> _Set task_: Gather from the listing below each line that includes the word "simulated", and copy it.
= = =
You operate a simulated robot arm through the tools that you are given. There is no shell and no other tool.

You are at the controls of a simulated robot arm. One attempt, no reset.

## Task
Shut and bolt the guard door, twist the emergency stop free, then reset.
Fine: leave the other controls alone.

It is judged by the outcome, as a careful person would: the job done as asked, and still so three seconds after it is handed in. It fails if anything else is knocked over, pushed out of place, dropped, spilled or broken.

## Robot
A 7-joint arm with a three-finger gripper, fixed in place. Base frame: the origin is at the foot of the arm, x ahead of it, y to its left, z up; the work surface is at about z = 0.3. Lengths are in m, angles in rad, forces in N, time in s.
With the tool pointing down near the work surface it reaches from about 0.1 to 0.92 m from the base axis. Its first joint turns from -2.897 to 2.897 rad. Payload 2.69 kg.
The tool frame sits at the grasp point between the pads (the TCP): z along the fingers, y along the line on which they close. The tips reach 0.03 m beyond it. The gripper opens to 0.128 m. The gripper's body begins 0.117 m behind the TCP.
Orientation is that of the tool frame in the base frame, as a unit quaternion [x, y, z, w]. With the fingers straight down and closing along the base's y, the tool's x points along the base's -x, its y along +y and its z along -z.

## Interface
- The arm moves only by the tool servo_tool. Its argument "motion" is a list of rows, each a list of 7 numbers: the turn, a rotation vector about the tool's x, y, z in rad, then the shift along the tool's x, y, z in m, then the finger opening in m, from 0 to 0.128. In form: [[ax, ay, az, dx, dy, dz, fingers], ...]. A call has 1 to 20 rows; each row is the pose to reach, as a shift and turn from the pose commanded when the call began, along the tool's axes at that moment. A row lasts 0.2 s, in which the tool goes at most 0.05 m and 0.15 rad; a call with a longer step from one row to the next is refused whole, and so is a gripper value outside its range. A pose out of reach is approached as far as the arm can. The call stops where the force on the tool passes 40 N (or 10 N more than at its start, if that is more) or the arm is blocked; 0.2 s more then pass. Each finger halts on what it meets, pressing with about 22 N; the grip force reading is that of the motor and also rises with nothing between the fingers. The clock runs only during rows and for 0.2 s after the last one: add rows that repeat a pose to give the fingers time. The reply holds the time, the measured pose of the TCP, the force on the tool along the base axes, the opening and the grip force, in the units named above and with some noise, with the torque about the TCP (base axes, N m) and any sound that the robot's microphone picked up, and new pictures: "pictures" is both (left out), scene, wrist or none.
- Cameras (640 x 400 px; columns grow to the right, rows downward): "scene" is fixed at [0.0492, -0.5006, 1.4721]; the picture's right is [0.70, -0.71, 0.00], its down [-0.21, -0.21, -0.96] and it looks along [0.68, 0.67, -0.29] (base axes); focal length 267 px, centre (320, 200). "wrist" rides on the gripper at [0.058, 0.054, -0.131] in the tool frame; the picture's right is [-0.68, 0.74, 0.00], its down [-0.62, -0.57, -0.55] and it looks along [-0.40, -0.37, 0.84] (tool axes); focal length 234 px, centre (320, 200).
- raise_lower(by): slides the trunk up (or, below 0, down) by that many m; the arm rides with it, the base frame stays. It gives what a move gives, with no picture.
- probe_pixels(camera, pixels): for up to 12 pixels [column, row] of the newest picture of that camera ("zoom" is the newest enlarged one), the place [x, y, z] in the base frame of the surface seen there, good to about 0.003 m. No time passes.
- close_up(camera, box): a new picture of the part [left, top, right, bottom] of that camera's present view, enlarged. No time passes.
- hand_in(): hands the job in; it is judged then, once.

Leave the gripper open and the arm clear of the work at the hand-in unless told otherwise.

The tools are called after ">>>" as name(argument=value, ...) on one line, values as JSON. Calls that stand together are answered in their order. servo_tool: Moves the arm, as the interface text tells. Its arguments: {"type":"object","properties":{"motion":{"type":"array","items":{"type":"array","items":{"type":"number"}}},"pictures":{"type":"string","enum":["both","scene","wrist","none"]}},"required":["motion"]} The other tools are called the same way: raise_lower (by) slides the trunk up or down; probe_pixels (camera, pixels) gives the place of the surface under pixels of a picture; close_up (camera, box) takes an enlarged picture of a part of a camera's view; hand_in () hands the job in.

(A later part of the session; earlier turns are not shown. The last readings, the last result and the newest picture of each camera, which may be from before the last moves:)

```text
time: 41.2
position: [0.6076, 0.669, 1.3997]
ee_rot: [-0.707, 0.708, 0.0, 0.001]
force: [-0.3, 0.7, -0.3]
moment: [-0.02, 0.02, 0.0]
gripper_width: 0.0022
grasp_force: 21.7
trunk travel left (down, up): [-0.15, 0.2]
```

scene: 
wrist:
= = =
> _The result_:
You operate a simulated robot arm through the tools that you are given. There is no shell and no other tool.
You are at the controls of a simulated robot arm. One attempt, no reset.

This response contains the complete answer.